2. Determine aspects of your business’ product that you may have to change in order to accommodate the selected foreign country’s needs.
In order to accommodate the needs of the Kenyans, it is envisaged that the company will embark on numerous advertising campaigns in different media platforms. This will help promote the brand awareness in the country. According to Hill and Jones (2009), advertisement is one of the tools used by business people to inform customers of new product in the market. Hill & Jones (2009), points out that through advertisement, the seller has to demonstrate to the client why the new product is unique and superior to those already present in the market. Although advertisement does not guarantee sales, most of the fast moving products in the market today have done so through vigorous advertising campaigns.
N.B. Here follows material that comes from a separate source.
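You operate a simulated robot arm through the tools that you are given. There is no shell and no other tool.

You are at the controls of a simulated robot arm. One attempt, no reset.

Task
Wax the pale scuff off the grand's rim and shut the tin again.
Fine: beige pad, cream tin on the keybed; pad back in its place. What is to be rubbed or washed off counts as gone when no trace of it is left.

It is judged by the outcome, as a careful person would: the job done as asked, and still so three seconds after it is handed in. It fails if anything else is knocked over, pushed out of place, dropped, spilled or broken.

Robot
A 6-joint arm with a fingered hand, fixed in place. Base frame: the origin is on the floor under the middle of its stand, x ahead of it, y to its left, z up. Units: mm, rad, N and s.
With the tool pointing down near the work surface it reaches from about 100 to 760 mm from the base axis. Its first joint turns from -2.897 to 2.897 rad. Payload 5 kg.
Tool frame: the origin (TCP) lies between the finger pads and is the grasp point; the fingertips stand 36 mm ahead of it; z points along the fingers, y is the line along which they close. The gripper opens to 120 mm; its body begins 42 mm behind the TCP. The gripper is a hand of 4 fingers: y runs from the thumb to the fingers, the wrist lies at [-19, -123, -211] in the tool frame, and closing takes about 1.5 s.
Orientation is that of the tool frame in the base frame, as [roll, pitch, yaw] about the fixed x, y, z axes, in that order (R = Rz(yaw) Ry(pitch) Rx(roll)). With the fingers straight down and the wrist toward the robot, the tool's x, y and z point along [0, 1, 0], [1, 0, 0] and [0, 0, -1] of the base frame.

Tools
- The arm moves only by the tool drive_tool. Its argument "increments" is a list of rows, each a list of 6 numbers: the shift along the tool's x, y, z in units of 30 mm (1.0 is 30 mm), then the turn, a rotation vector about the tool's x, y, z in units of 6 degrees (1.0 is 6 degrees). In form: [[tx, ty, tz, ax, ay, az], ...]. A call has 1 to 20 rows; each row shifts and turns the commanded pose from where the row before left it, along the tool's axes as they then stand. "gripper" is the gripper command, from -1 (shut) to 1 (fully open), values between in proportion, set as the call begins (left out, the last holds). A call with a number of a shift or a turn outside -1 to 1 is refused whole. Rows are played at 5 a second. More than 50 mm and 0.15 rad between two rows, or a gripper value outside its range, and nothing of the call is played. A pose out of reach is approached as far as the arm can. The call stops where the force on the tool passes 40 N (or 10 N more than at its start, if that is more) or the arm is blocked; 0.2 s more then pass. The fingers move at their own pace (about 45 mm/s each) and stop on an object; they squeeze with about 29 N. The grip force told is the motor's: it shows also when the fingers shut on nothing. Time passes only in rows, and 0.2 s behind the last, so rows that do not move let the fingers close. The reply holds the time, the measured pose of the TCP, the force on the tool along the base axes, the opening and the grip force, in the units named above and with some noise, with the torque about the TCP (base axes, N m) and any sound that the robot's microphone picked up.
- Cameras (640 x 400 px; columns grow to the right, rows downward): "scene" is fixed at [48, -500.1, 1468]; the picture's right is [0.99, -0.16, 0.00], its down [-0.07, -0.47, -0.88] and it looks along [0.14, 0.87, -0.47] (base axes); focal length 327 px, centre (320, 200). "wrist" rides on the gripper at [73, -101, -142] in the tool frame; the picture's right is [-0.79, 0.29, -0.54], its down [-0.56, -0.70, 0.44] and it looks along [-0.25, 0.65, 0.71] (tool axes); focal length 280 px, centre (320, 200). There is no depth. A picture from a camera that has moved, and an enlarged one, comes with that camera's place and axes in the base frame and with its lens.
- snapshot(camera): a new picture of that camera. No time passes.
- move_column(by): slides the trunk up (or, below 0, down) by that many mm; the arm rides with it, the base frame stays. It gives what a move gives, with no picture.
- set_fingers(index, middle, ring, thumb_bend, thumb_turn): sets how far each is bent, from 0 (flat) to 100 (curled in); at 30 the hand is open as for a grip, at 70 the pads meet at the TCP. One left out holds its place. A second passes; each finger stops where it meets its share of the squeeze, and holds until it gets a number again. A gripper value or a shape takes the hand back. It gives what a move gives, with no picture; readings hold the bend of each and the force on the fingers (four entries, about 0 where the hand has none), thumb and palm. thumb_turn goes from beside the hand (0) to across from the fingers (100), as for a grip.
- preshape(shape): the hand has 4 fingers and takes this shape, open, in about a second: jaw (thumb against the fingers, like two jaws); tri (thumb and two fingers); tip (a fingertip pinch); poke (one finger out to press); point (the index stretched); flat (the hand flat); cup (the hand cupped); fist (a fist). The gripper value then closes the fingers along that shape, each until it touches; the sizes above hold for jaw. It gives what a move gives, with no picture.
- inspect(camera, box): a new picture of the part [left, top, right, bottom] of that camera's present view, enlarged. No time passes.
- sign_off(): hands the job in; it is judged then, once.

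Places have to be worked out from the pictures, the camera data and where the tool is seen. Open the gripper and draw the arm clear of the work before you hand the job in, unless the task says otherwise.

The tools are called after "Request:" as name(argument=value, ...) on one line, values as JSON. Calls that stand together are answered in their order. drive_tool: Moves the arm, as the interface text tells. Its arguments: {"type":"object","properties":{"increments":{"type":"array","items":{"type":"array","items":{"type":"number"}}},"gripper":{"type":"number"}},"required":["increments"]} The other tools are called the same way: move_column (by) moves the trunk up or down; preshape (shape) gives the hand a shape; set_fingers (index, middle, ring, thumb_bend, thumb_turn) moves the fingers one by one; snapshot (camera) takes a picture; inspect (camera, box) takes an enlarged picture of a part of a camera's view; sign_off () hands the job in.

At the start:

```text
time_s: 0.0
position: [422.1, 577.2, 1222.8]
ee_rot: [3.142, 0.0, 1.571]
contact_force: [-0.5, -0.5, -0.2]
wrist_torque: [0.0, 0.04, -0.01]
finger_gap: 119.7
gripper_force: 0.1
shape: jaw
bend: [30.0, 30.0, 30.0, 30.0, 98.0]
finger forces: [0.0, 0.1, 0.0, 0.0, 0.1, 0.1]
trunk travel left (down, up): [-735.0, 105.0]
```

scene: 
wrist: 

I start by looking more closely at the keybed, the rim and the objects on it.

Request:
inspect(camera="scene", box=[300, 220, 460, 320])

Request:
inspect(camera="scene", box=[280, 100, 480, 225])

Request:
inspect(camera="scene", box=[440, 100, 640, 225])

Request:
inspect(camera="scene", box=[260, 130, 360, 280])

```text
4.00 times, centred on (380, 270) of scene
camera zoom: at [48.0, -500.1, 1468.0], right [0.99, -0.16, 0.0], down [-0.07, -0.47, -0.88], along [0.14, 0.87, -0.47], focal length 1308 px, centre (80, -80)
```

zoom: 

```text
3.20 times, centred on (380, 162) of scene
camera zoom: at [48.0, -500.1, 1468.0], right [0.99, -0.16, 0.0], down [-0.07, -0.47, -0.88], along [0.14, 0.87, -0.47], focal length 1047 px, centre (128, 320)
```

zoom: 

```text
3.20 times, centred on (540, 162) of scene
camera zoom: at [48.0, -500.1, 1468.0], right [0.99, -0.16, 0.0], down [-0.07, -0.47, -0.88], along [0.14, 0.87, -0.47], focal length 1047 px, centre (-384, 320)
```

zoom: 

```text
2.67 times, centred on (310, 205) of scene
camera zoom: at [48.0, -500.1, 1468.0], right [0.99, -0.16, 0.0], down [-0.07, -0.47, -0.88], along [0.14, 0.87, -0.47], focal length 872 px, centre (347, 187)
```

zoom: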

According to him, clients will always be willing to sample the new product in the market before deciding whether to purchase it or not.
Packaging will also be highly considered so that the product can get an upper hand on other products. Hill and Jones (2009) observed that for the majority of clients it is important how well a product is packaged. He says that the design given to the package may attract or chase away clients. In order to design the right packaging for the product, it will be given a unique package that bear Kenya’s landmarks such as Mount Kenya and the Maasai Mara. This will create a strong bond between the Kenyans and the company, as they perceive it as indicator of keen interest in the country.
In addition, the product will be availed to other authorized dealers. This will help increase the product’s penetration in the country. The dealers will be given the products and allowed to sell them at a recommended sale price. This will prevent business people from increasing the price without the consent of the company.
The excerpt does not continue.